Police in London are investigating more than 30 cases of bricks being stolen from buildings like churches and cemeteries in eastern boroughs of the capital.
The bricks in question are Georgian-era London stock bricks, which in the 18th century were the cheapest available but today are bought for sizable sums on the black market.
These bricks have substantially increased in value in recent years, as residents in strict conservation areas looking to build extensions are told by councils to do so in keeping with authentic Georgian style.
The Telegraph reports that each brick can be sold for as much as £15 on the black market.

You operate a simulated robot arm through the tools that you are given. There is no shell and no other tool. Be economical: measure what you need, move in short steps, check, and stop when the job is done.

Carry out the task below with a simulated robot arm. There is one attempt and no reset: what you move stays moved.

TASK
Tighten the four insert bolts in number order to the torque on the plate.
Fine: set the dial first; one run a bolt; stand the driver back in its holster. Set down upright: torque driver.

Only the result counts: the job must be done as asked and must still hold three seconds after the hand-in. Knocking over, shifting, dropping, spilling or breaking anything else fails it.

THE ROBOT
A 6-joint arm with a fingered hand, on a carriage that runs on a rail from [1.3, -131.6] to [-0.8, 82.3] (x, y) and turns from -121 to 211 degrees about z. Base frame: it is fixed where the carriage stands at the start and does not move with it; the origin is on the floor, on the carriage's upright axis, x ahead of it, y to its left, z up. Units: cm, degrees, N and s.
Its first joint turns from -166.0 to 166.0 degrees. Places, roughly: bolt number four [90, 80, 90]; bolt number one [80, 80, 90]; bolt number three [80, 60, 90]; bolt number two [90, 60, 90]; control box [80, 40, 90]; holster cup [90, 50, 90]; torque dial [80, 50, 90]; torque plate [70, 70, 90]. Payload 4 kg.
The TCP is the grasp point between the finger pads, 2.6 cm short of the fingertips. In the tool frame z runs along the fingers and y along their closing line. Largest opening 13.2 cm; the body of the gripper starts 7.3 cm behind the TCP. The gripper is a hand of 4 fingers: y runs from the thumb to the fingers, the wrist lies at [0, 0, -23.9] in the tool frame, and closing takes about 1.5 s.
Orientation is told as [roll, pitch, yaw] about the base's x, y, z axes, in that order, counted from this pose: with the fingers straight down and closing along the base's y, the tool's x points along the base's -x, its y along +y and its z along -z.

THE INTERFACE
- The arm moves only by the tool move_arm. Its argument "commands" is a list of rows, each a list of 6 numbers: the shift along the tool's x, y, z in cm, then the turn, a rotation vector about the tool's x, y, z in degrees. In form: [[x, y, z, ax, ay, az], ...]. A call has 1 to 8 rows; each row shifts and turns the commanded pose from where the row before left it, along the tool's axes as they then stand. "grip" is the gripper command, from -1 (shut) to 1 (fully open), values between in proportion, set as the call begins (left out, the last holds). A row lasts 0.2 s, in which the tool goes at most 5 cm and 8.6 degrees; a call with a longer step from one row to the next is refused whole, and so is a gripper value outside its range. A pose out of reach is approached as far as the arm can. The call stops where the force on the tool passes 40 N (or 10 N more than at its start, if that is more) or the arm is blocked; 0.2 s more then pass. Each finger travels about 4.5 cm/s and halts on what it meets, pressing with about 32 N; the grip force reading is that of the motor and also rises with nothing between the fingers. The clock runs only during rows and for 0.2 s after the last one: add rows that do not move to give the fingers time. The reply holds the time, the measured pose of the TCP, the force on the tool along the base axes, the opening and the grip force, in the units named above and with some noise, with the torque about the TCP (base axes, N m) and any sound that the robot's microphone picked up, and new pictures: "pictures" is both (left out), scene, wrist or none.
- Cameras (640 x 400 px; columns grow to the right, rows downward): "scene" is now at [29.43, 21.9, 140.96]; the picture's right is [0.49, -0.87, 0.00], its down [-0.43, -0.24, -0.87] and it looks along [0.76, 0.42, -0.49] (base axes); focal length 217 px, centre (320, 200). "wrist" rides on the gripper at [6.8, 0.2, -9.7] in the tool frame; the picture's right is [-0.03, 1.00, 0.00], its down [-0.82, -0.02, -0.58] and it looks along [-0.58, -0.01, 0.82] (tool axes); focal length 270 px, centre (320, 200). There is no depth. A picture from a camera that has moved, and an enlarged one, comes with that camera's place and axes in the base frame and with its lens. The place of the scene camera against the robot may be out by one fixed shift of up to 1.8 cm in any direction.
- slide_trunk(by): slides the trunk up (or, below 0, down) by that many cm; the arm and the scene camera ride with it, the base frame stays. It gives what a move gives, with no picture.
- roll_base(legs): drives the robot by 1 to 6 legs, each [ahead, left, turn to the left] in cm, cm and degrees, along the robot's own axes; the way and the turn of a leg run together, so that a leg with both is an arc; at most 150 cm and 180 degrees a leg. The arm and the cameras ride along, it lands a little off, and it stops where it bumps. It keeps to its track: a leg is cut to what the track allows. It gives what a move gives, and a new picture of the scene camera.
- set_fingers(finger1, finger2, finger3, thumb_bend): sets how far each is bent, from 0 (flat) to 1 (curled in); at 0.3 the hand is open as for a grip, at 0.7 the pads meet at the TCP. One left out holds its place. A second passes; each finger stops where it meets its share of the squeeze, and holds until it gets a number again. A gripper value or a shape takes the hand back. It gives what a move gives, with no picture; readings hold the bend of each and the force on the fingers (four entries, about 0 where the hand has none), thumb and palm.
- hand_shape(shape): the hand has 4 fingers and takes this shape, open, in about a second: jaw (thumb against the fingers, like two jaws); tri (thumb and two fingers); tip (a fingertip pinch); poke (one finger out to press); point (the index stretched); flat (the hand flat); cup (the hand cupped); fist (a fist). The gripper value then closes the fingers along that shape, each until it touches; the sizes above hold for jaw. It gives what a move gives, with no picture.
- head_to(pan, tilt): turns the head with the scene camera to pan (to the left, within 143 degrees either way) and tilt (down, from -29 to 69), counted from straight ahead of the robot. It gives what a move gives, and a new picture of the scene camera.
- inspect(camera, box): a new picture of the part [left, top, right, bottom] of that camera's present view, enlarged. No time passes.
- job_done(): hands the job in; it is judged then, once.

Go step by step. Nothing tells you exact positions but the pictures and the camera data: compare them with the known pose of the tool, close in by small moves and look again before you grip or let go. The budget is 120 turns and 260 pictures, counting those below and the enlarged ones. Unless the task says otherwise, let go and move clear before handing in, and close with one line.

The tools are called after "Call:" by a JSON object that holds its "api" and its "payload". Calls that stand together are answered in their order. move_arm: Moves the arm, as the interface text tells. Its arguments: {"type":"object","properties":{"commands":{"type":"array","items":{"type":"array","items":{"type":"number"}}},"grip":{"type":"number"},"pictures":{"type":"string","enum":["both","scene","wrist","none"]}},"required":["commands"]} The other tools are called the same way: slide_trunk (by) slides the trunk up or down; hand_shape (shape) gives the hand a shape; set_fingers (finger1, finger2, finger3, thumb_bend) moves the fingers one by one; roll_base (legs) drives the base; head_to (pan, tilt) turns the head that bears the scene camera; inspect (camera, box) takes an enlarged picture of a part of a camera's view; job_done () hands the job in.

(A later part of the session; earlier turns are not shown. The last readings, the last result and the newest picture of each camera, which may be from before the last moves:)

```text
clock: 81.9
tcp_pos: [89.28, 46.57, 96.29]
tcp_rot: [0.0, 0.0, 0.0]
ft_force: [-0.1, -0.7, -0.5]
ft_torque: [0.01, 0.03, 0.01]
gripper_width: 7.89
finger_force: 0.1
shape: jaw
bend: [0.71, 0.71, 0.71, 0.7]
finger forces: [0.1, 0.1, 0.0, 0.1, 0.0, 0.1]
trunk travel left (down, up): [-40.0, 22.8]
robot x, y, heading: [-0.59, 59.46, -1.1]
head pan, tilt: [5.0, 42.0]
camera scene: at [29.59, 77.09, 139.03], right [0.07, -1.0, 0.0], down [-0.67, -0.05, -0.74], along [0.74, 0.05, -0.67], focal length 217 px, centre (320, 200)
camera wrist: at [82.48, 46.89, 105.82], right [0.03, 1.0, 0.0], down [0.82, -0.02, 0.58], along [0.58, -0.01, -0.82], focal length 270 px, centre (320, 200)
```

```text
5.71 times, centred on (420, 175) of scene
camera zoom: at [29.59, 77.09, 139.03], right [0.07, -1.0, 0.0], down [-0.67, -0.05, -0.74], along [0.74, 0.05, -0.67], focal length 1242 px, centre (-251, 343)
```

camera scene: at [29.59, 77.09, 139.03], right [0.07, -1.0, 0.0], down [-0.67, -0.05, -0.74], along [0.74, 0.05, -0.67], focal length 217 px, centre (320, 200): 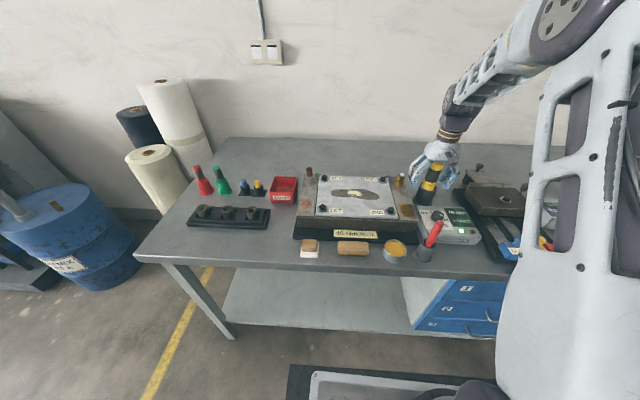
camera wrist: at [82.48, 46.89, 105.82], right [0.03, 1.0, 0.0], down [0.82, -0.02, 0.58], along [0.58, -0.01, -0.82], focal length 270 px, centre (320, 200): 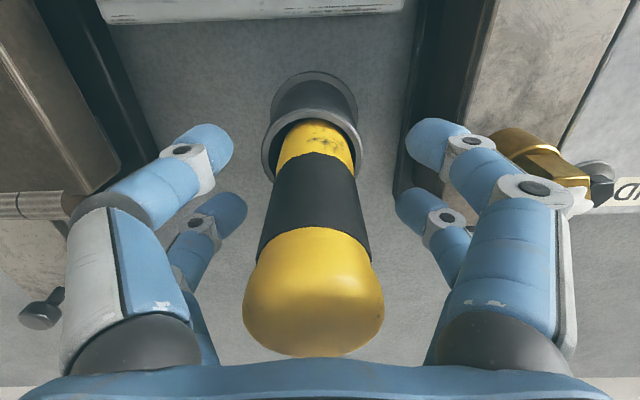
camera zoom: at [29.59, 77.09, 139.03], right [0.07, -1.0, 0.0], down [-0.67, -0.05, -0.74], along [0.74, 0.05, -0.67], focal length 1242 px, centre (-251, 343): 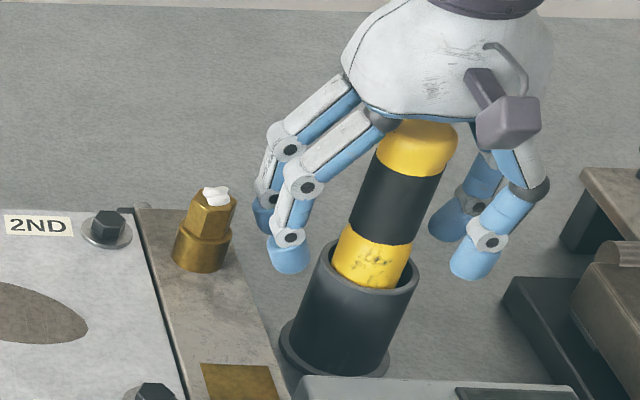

Police have received reports of thefts in Waltham Forest, Newham, and other boroughs in the eastern reaches of London, according to The Evening Standard.
St. Patrick’s cemetery in Leytonstone has been targeted on two occasions within the last month, while the caretaker at St. Mary’s church in Leyton chased off a group of would-be brick thieves.
The cemetery’s superintendant, John Sears, told The Telegraph: “The last thing in the world you think is going to get stolen is your wall.”
As well as churches and cemeteries, family homes have been targeted by thieves, with one resident claiming to have had over 100 bricks pinched from their wall in a matter of days.
“It’s a strange phenomenon,” Clyde Loakes, councillor for Waltham Forest, told The Evening Standard, “but it does not diminish the distress when vans are literally driving into people’s front gardens in broad daylight.
“There are examples of people driving into the garden walls to dislodge as many bricks as possible, scoop them up and then drive off.”
The renewed demand for London stock bricks is the result of some London councils insisting residents who plan to perform building work in listed areas must use materials that match the original architecture.
Speaking to The Telegraph, Martin Gaine, chief executive of Just Planning, which defends homeowners who have had planning applications rejected, said:
If you get permission for an extension, you will have to use materials that match the originals. You don’t want to fall foul of the rules — there is a risk the council will say they don’t match and then they will declare the extension is unlawful. The original stock bricks are rare and expensive and in hot demand and they want something that looks original and old.
The elusive brick comes in different shades of yellow depending on the clay from which they were made, and has a distinctive black patch.
This spate of unusual crimes comes as traders Michelmersh Brick Holdings report the average selling price of their bricks has increased by 9% on last year.